Monday, February 16, 2009

Who is Derek Parfit?

Philosophers such as Derek Parfit, and Hume and Blain before him, who maintain that we are not continuing persons but successive series of states, do not apply their theories to real life and especially themselves. As Bradley asked of Blain, 'Mr Blain collects that the mind is a collection. Has he ever collected who collects Mr Blain?' (But then Bradley went on to argue something rather similar in Appearance and Reality .)
Parfit explicitly states we are not the same persons at all as we were in the past. So, if you were to borrow £50 pounds for a month from him today and he asked for its repayment a month later, you could ask, 'Why?' For, according to his own doctrine, you would not then be the person who borrowed it nor he the person who lent it.
Philosophy was once the search for wisdom. But now it is often the production of absurdities that the producers themselves clearly do not believe. Why, taxpayers might well ask, do we pay good salaries to such people?

Tuesday, February 10, 2009

My Latest Book

My latest book is The Necessity of God (Transaction Publishers, Rutgers (NJ USA), 2008; ISBN 978-1-4128-0832-3, 98 pp.). In it I show how previous versions of the Ontological Argument, from St Anselm to Charles Hartshorne and Keith Ward, are ambiguous between merely defining God into existence (by saying that he exists necessarily and so must exist) and proving that necessary being necessarily exists. For the active ingredient in these proofs is the idea of necessary being, and the proofs are valid only if 'God' means 'necessary being' and no more.
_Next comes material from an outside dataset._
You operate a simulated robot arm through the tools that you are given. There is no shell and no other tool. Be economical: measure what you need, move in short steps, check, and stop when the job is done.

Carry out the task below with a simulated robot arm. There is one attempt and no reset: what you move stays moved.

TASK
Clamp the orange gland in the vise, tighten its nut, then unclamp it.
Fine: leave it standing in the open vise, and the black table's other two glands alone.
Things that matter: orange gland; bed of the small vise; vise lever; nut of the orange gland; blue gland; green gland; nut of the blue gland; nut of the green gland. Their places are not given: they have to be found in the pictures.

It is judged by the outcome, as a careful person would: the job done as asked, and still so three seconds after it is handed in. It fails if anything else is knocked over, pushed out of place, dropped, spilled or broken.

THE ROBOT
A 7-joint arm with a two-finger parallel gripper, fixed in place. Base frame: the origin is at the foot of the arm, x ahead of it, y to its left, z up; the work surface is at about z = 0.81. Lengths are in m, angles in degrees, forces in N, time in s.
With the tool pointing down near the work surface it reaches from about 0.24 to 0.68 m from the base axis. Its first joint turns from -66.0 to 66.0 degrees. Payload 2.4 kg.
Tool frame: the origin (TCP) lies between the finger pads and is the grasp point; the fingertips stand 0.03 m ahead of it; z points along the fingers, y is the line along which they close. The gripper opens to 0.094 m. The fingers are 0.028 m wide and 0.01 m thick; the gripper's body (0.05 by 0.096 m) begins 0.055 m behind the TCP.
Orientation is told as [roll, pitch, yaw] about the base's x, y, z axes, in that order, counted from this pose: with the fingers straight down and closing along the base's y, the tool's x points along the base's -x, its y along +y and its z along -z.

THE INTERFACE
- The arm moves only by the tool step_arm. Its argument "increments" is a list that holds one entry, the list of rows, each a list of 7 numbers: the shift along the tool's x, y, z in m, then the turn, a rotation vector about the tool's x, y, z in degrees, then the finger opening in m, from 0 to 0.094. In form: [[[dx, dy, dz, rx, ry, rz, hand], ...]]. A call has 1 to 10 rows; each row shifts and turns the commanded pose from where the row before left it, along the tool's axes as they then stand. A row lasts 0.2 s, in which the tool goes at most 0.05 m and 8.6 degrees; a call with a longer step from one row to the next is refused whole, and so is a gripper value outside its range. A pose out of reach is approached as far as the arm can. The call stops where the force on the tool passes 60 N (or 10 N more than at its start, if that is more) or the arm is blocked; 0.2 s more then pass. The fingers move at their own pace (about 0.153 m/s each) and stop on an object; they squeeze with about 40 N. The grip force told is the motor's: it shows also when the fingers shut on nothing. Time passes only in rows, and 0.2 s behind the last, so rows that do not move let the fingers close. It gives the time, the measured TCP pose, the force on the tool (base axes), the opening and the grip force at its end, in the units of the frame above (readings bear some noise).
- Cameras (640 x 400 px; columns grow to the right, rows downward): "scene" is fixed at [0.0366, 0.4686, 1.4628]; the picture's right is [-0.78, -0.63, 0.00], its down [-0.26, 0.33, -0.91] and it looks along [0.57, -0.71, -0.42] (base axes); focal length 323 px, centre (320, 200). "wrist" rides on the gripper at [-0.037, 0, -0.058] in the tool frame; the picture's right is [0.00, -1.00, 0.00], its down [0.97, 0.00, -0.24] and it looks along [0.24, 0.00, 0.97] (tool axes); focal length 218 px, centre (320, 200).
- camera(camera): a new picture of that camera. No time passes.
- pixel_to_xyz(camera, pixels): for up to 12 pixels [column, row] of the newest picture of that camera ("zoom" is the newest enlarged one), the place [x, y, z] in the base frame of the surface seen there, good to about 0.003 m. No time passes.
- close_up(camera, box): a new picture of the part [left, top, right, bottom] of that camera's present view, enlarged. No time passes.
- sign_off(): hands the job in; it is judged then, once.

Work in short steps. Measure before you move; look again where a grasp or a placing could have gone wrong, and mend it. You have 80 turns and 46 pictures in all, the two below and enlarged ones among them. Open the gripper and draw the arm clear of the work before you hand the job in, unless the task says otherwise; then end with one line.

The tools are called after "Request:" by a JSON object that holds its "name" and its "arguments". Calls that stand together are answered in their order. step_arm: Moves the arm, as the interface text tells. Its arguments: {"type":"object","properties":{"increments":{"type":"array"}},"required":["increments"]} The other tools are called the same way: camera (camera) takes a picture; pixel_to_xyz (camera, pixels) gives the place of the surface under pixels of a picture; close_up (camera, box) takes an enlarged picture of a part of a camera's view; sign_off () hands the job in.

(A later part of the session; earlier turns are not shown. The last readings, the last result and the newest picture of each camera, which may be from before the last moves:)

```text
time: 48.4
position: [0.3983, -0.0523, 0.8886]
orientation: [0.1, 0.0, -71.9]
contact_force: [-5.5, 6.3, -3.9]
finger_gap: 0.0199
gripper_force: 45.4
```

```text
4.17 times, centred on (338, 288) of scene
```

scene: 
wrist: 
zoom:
The latter result looks like a mere tautology: that if X is a necessary being then X necessarily exist. But it has a profound meaning: that the category or modality of necessary being is necessarily instantiated (i.e. something or other must exist, about which we so far know no more), just as that of merely possible being may or may be instantiated, and that of impossible being cannot be instantiated. This is the only valid form of the argument.

I then continue in a purely a priori manner to prove that it must be one and eternal, have all its properties necessarily, be transfinite, personal, the archetype of personal and moral existence and at least 2 in 1, the archetype of community: in short God as in classical theism. The final chapters prove, also in an a priori manner that God and the world are related as Creator and created, and that changes in the world and the unforeseeable decisions and actions of finite beings with some degree of self-determination do not mean that God is in any way temporal, limited or contingent. He necessarily knows when it happens all that does happen, and remains the same through all the changes of of detail in his activity in respect of the world.